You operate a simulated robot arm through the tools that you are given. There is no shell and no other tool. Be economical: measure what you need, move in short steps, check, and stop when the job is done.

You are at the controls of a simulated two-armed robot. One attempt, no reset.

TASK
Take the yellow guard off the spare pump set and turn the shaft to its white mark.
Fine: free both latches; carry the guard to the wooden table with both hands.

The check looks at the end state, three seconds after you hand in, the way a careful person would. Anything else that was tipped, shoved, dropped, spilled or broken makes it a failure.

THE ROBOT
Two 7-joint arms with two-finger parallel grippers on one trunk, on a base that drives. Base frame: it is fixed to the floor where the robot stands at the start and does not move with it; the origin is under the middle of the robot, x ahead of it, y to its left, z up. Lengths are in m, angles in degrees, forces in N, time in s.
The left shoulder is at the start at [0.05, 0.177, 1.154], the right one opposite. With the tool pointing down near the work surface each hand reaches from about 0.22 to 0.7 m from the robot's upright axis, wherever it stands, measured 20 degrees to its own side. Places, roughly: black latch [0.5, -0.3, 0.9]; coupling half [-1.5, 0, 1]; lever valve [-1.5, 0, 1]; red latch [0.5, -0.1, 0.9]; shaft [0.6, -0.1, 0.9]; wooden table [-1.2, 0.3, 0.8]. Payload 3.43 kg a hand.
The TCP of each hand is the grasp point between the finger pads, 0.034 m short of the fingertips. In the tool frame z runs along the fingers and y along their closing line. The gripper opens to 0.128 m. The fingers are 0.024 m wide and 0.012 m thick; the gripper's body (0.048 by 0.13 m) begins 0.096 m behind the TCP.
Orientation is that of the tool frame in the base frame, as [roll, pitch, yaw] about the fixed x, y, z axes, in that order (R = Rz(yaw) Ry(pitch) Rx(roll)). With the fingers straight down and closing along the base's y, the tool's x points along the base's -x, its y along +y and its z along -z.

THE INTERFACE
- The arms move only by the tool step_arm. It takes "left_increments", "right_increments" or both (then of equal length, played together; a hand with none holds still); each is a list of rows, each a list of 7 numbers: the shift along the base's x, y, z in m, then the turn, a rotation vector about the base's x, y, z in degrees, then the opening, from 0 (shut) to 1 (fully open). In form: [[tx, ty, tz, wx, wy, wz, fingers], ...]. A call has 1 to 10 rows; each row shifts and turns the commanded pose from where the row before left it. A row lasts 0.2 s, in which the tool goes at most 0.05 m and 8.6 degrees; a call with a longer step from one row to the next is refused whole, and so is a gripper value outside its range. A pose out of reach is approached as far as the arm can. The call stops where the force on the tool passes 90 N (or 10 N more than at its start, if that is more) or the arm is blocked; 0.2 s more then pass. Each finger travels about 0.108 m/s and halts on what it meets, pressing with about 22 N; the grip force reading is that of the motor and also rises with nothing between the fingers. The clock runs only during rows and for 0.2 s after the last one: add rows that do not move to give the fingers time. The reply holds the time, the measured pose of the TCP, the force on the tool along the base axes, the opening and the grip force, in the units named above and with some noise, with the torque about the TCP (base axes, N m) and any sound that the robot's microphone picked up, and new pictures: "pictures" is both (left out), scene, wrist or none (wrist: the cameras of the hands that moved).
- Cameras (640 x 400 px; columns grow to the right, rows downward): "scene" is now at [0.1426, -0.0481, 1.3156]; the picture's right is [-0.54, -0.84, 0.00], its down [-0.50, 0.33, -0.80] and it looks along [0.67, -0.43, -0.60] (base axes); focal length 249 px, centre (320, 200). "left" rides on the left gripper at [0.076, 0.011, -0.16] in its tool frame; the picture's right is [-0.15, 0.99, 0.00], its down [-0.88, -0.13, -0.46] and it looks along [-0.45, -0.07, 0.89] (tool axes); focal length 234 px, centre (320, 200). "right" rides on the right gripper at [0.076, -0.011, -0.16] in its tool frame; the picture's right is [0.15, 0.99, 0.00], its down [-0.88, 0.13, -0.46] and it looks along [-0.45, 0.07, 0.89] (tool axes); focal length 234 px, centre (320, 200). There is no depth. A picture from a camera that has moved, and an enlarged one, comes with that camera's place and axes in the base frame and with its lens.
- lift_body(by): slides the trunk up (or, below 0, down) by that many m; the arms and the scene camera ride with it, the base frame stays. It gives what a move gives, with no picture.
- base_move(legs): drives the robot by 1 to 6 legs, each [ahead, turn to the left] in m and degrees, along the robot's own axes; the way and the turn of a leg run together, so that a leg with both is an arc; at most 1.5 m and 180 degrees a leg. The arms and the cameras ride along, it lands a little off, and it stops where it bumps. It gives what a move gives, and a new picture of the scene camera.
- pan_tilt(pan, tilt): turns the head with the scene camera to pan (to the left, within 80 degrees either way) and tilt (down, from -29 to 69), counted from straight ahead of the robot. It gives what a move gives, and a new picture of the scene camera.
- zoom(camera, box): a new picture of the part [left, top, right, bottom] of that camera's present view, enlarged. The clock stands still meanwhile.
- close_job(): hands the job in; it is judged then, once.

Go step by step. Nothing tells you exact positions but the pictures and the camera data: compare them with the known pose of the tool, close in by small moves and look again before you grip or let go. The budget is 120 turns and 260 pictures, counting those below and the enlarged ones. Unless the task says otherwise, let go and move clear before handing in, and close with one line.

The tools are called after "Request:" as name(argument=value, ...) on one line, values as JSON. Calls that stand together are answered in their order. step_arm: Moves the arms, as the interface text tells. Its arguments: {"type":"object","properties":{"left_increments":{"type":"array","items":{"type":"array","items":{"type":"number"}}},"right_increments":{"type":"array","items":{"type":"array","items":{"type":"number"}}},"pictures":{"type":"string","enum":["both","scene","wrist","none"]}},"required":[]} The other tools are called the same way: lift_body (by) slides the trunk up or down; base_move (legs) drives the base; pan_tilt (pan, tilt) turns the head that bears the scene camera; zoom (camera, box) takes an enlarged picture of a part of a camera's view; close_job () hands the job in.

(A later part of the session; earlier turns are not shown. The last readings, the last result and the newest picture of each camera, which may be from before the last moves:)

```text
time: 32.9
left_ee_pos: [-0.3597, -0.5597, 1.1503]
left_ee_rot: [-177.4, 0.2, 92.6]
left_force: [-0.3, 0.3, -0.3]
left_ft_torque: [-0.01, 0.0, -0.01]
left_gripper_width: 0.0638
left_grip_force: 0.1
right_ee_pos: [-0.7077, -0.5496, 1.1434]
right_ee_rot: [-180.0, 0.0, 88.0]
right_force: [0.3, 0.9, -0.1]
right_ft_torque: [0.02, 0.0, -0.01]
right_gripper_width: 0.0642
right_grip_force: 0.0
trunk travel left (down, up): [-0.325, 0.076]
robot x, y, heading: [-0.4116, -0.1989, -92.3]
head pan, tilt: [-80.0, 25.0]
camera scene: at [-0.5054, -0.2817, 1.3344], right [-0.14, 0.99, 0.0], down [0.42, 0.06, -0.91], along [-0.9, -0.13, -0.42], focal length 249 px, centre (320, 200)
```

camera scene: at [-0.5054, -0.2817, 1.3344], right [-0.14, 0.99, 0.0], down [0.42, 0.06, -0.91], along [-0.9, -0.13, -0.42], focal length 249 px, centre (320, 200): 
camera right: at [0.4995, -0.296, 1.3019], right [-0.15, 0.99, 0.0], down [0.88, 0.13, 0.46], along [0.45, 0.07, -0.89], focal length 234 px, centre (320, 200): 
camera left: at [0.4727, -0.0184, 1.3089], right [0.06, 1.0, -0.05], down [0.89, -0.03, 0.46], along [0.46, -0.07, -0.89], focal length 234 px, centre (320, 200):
===============
# Short exercise
Show the lines of the material that contain the word "slides".

# Solution
- lift_body(by): slides the trunk up (or, below 0, down) by that many m; the arms and the scene camera ride with it, the base frame stays. It gives what a move gives, with no picture.
The tools are called after "Request:" as name(argument=value, ...) on one line, values as JSON. Calls that stand together are answered in their order. step_arm: Moves the arms, as the interface text tells. Its arguments: {"type":"object","properties":{"left_increments":{"type":"array","items":{"type":"array","items":{"type":"number"}}},"right_increments":{"type":"array","items":{"type":"array","items":{"type":"number"}}},"pictures":{"type":"string","enum":["both","scene","wrist","none"]}},"required":[]} The other tools are called the same way: lift_body (by) slides the trunk up or down; base_move (legs) drives the base; pan_tilt (pan, tilt) turns the head that bears the scene camera; zoom (camera, box) takes an enlarged picture of a part of a camera's view; close_job () hands the job in.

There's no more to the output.